> **Task objective**
The listing below should be copied in full, word for word.

> **Given data**
....
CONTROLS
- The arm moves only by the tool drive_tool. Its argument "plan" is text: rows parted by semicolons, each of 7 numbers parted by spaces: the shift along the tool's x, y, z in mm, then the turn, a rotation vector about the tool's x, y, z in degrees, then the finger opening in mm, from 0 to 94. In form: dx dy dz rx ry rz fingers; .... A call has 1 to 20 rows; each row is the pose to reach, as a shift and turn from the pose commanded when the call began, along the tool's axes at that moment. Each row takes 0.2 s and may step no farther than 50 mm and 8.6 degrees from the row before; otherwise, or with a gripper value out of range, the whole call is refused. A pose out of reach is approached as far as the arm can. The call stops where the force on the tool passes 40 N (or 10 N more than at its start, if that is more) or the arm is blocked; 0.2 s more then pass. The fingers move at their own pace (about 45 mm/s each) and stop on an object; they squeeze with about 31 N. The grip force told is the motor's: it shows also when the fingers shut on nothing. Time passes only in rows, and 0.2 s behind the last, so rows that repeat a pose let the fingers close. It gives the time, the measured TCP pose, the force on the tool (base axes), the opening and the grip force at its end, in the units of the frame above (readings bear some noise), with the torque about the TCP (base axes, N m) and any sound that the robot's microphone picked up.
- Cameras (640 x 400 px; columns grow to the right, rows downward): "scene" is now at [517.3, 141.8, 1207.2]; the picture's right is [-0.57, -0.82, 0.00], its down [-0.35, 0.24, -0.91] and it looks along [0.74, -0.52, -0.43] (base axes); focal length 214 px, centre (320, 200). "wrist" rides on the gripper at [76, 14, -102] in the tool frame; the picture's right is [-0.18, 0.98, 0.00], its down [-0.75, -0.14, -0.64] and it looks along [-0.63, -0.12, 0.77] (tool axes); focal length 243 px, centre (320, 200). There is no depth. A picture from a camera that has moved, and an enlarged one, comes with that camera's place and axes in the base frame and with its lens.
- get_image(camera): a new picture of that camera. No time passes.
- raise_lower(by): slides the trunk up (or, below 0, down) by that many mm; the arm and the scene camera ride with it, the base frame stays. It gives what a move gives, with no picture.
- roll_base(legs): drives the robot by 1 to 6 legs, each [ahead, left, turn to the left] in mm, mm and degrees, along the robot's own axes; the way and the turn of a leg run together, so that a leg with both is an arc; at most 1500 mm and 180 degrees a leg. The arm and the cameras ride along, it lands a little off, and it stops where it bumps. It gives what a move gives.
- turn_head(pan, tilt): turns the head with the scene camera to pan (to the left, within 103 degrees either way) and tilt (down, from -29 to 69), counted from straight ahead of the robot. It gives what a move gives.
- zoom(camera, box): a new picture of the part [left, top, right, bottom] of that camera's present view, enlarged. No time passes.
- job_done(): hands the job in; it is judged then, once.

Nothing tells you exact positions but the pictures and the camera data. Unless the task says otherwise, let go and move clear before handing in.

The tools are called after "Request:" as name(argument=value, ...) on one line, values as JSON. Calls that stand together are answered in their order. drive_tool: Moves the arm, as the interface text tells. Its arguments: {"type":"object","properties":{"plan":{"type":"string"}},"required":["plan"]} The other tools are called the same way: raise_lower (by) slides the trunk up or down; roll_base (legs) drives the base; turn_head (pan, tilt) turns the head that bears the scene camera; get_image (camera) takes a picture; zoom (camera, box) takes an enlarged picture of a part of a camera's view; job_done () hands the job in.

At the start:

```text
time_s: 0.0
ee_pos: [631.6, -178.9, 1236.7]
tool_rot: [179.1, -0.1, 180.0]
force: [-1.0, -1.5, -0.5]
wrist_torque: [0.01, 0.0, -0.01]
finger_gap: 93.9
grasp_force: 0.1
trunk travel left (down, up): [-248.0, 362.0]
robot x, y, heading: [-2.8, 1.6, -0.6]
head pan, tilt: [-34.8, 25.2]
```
....
> **Expected answer**
CONTROLS
- The arm moves only by the tool drive_tool. Its argument "plan" is text: rows parted by semicolons, each of 7 numbers parted by spaces: the shift along the tool's x, y, z in mm, then the turn, a rotation vector about the tool's x, y, z in degrees, then the finger opening in mm, from 0 to 94. In form: dx dy dz rx ry rz fingers; .... A call has 1 to 20 rows; each row is the pose to reach, as a shift and turn from the pose commanded when the call began, along the tool's axes at that moment. Each row takes 0.2 s and may step no farther than 50 mm and 8.6 degrees from the row before; otherwise, or with a gripper value out of range, the whole call is refused. A pose out of reach is approached as far as the arm can. The call stops where the force on the tool passes 40 N (or 10 N more than at its start, if that is more) or the arm is blocked; 0.2 s more then pass. The fingers move at their own pace (about 45 mm/s each) and stop on an object; they squeeze with about 31 N. The grip force told is the motor's: it shows also when the fingers shut on nothing. Time passes only in rows, and 0.2 s behind the last, so rows that repeat a pose let the fingers close. It gives the time, the measured TCP pose, the force on the tool (base axes), the opening and the grip force at its end, in the units of the frame above (readings bear some noise), with the torque about the TCP (base axes, N m) and any sound that the robot's microphone picked up.
- Cameras (640 x 400 px; columns grow to the right, rows downward): "scene" is now at [517.3, 141.8, 1207.2]; the picture's right is [-0.57, -0.82, 0.00], its down [-0.35, 0.24, -0.91] and it looks along [0.74, -0.52, -0.43] (base axes); focal length 214 px, centre (320, 200). "wrist" rides on the gripper at [76, 14, -102] in the tool frame; the picture's right is [-0.18, 0.98, 0.00], its down [-0.75, -0.14, -0.64] and it looks along [-0.63, -0.12, 0.77] (tool axes); focal length 243 px, centre (320, 200). There is no depth. A picture from a camera that has moved, and an enlarged one, comes with that camera's place and axes in the base frame and with its lens.
- get_image(camera): a new picture of that camera. No time passes.
- raise_lower(by): slides the trunk up (or, below 0, down) by that many mm; the arm and the scene camera ride with it, the base frame stays. It gives what a move gives, with no picture.
- roll_base(legs): drives the robot by 1 to 6 legs, each [ahead, left, turn to the left] in mm, mm and degrees, along the robot's own axes; the way and the turn of a leg run together, so that a leg with both is an arc; at most 1500 mm and 180 degrees a leg. The arm and the cameras ride along, it lands a little off, and it stops where it bumps. It gives what a move gives.
- turn_head(pan, tilt): turns the head with the scene camera to pan (to the left, within 103 degrees either way) and tilt (down, from -29 to 69), counted from straight ahead of the robot. It gives what a move gives.
- zoom(camera, box): a new picture of the part [left, top, right, bottom] of that camera's present view, enlarged. No time passes.
- job_done(): hands the job in; it is judged then, once.

Nothing tells you exact positions but the pictures and the camera data. Unless the task says otherwise, let go and move clear before handing in.

The tools are called after "Request:" as name(argument=value, ...) on one line, values as JSON. Calls that stand together are answered in their order. drive_tool: Moves the arm, as the interface text tells. Its arguments: {"type":"object","properties":{"plan":{"type":"string"}},"required":["plan"]} The other tools are called the same way: raise_lower (by) slides the trunk up or down; roll_base (legs) drives the base; turn_head (pan, tilt) turns the head that bears the scene camera; get_image (camera) takes a picture; zoom (camera, box) takes an enlarged picture of a part of a camera's view; job_done () hands the job in.

At the start:

```text
time_s: 0.0
ee_pos: [631.6, -178.9, 1236.7]
tool_rot: [179.1, -0.1, 180.0]
force: [-1.0, -1.5, -0.5]
wrist_torque: [0.01, 0.0, -0.01]
finger_gap: 93.9
grasp_force: 0.1
trunk travel left (down, up): [-248.0, 362.0]
robot x, y, heading: [-2.8, 1.6, -0.6]
head pan, tilt: [-34.8, 25.2]
```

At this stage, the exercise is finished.